During the opening statements, Caroline Turco, the attorney representing the city, asserted that the forthcoming evidence would demonstrate that Portland does not require National Guard intervention.

The court is tasked with determining whether the administration’s ability to enforce immigration laws has been so severely hampered that it justifies Trump potentially overstepping the separation of powers to address what he claims is a crisis, Turco explained.

Turco posed a critical question: “Are the protests in Portland so violent that they warrant the deployment of the National Guard?” She argued on behalf of the plaintiffs that the answer is a definitive no.

Local and state authorities have initiated a lawsuit to prevent the president from sending military personnel to patrol the city. This legal action followed Trump’s declaration last month to protect what he described as the “war-ravaged” city and its U.S. Immigration and Customs Enforcement (ICE) facilities, which he claimed were “under siege.”

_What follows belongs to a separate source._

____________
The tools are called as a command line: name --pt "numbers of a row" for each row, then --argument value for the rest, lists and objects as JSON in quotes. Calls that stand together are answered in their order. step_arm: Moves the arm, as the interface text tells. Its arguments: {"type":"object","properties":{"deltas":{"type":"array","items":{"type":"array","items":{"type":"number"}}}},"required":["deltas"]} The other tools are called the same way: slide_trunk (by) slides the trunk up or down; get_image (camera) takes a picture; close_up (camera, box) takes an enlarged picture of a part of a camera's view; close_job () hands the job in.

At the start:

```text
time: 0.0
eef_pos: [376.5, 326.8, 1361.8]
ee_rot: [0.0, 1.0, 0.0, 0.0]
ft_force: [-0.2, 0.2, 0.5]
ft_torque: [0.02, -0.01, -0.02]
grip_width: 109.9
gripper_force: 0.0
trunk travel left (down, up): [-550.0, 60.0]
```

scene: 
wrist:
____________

The trial, which is expected to last three days, began Wednesday. The local officials’ first witness is Cmdr. Franz Schoening of the Portland Police Bureau.  

“Portland is not ‘war-ravaged.’ There is no rebellion, and the laws continue to be enforced every day,” Turco said. 

Department of Justice (DOJ) lawyer Eric Hamilton painted a different picture.  

He said that Department of Homeland Security (DHS) employees who work in Oregon have faced threats and actual violence for months and could not contain the threat themselves, prompting their request for additional assistance. 

Trial evidence, the DOJ lawyer argued, would show that the threats and violence diverted law enforcement resources and affected DHS’s ability to enforce the law, in addition to showing that requests for extra help from local law enforcement went ignored or “inadequately addressed.”

However, to side with the government, the judge does not need to find there was a true inability to execute the law or an actual danger of rebellion, Hamilton contended.  

“Congress, in Section 12406, made those decisions for the president to make,” he said, referencing the provision of Title 10 invoked by Trump to call the troops into federal service.

Hamilton said that legal precedent from Trump’s deployment to Los Angeles established it’s enough for the court to find that Trump’s decision reflects “a tolerable assessment of the facts and law within a range of honest judgment.”  

Scott Kennedy, Oregon’s senior assistant attorney general, said in the state’s opening remarks that the case marks a test of the “outer bounds” of presidential authority. 

Congress set “clear guardrails” around the power it ceded to the executive branch in allowing the president to call up militias, but those limits preserve more than just the legislative branch’s power, he argued.

“It also protects the states from presidential overreach into local affairs, and it preserves the balance between law enforcement … and the armed forces,” Kennedy said, noting that the former is tasked with managing local crime, not the latter. 

For now, the troops remain barred from being deployed.  

U.S. District Judge Karin Immergut, a Trump appointee who is presiding over the trial, has issued two temporary restraining orders preventing the National Guard from being sent to Oregon, which remain intact for now.  

A three-judge panel on the U.S. Court of Appeals for the 9th Circuit paused one of Immergut’s orders last week, but the appeals court vacated that decision late Tuesday, saying the full court would rehear the case.  

The trial comes at an inflection point for Trump’s bid to send military troops to patrol Democratic-led cities.  

Trump has also called up the National Guard in Chicago, Los Angeles and Washington, D.C., and legal challenges to the president’s efforts are pending. Troops are deployed in California and D.C., but courts have so far blocked deployment in Illinois, though the situation could quickly change.  

The administration has filed an emergency application at the Supreme Court asking to let it deploy the National Guard to the Chicago area. The justices have not yet ruled on the matter.